→ **Job**:
Reply with one number: how many lines contain the word "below".

— start Data provided —

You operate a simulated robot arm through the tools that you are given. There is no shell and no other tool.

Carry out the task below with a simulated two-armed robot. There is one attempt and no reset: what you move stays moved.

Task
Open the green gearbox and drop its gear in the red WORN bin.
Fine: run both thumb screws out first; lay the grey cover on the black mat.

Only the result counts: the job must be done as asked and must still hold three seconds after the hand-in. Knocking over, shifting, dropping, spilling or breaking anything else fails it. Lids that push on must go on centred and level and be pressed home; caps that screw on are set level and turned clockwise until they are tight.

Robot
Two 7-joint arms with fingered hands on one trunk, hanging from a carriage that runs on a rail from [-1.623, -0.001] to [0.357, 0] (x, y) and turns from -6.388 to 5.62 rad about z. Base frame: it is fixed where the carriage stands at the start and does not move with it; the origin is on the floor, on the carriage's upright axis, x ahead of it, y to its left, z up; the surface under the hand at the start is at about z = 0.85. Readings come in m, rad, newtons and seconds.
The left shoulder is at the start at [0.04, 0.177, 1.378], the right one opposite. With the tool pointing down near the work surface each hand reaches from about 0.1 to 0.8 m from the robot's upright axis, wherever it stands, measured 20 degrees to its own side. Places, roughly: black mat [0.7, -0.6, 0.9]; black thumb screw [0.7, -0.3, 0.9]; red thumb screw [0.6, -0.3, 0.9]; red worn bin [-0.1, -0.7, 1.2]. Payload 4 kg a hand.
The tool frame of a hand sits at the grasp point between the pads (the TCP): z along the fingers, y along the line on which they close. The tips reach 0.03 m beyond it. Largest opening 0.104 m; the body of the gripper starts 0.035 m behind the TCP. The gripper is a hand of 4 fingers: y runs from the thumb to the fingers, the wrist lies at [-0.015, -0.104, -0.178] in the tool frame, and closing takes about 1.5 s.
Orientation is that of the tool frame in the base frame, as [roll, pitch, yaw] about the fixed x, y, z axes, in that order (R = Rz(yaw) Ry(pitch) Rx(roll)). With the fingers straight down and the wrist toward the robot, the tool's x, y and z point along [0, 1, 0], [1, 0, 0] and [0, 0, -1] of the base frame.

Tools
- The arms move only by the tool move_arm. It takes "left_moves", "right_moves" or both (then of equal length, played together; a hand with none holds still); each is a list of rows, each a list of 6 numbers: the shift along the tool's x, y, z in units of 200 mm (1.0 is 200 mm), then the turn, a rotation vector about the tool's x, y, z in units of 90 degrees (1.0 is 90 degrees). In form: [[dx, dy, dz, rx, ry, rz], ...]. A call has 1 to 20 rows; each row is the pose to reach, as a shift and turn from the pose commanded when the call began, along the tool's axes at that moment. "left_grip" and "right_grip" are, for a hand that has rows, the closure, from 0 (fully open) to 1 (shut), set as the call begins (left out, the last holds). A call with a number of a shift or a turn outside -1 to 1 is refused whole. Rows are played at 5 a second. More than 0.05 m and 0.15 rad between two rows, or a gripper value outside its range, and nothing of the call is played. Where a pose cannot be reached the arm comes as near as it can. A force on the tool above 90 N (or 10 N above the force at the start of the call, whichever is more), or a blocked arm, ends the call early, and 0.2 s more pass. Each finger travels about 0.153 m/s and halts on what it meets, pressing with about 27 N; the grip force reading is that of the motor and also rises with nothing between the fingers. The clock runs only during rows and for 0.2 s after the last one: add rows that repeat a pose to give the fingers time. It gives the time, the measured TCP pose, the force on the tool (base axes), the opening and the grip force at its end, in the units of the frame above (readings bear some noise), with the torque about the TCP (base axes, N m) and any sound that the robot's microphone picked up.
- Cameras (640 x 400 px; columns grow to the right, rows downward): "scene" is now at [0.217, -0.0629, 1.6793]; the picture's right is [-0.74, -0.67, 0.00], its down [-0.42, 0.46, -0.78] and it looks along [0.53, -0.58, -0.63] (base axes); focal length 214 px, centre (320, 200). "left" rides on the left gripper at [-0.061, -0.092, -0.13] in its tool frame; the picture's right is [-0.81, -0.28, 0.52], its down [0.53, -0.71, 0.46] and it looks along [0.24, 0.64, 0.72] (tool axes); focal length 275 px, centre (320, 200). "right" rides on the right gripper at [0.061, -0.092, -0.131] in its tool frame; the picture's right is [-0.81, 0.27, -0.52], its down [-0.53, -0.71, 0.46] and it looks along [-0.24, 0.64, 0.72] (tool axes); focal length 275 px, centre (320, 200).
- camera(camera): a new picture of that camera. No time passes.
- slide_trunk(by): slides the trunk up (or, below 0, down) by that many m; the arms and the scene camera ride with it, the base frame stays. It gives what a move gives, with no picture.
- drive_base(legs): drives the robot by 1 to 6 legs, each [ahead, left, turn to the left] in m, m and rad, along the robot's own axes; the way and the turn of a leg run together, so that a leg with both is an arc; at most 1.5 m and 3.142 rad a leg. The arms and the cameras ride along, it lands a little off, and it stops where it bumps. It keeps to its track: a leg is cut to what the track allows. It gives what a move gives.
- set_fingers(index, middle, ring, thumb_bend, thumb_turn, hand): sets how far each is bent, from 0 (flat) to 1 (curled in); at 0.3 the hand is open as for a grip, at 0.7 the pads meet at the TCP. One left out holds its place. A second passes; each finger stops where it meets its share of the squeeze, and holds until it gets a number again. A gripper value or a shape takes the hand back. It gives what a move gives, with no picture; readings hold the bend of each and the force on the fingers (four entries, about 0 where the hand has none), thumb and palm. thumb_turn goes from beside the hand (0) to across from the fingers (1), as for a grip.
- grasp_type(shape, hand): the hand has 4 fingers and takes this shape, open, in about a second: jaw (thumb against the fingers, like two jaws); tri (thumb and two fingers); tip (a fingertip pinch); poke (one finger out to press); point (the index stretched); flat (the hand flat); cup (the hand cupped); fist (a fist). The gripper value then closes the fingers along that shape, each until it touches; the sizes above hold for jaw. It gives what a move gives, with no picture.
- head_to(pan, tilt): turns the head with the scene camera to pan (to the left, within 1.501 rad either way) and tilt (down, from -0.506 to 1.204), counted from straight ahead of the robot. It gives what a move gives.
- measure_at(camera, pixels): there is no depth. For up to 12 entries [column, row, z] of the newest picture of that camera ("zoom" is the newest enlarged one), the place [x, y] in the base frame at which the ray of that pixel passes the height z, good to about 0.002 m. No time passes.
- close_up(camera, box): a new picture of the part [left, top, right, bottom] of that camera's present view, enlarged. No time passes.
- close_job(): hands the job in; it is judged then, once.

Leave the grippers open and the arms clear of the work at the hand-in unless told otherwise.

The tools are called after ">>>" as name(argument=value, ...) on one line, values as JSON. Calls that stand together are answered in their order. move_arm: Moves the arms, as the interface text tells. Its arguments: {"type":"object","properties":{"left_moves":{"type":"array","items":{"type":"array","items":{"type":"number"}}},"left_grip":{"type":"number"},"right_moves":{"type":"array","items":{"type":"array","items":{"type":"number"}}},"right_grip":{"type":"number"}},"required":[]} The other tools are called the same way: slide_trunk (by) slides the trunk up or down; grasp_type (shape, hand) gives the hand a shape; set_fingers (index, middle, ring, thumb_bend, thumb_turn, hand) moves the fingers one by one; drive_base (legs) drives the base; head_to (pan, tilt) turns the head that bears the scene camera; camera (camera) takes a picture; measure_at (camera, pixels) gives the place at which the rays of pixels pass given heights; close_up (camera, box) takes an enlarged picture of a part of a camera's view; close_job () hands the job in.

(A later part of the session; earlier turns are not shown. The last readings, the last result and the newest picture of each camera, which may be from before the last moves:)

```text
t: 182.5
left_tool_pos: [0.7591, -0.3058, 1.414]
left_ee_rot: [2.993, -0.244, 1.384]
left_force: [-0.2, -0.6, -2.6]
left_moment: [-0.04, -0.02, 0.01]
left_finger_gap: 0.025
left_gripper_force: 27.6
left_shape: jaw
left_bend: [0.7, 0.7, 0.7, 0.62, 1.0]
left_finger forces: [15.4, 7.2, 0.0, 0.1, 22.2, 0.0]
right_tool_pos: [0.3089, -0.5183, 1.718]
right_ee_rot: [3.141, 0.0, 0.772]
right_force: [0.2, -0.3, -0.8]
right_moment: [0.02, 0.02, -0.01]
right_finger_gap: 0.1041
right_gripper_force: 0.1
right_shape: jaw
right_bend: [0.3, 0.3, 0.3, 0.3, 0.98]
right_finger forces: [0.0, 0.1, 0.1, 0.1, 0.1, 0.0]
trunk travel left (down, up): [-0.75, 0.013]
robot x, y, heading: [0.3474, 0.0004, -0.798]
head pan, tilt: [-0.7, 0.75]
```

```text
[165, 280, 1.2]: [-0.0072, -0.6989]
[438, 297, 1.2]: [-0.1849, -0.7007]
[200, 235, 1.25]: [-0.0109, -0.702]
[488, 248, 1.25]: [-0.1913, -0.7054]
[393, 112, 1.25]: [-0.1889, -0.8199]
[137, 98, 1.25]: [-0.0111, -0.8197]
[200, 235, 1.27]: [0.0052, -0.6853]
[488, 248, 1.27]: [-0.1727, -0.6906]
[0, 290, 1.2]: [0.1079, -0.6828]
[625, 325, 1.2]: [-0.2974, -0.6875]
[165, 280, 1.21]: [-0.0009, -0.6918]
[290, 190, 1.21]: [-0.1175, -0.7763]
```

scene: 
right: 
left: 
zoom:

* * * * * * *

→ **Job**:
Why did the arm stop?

— end Data provided —

→ **Exercise answer**:
2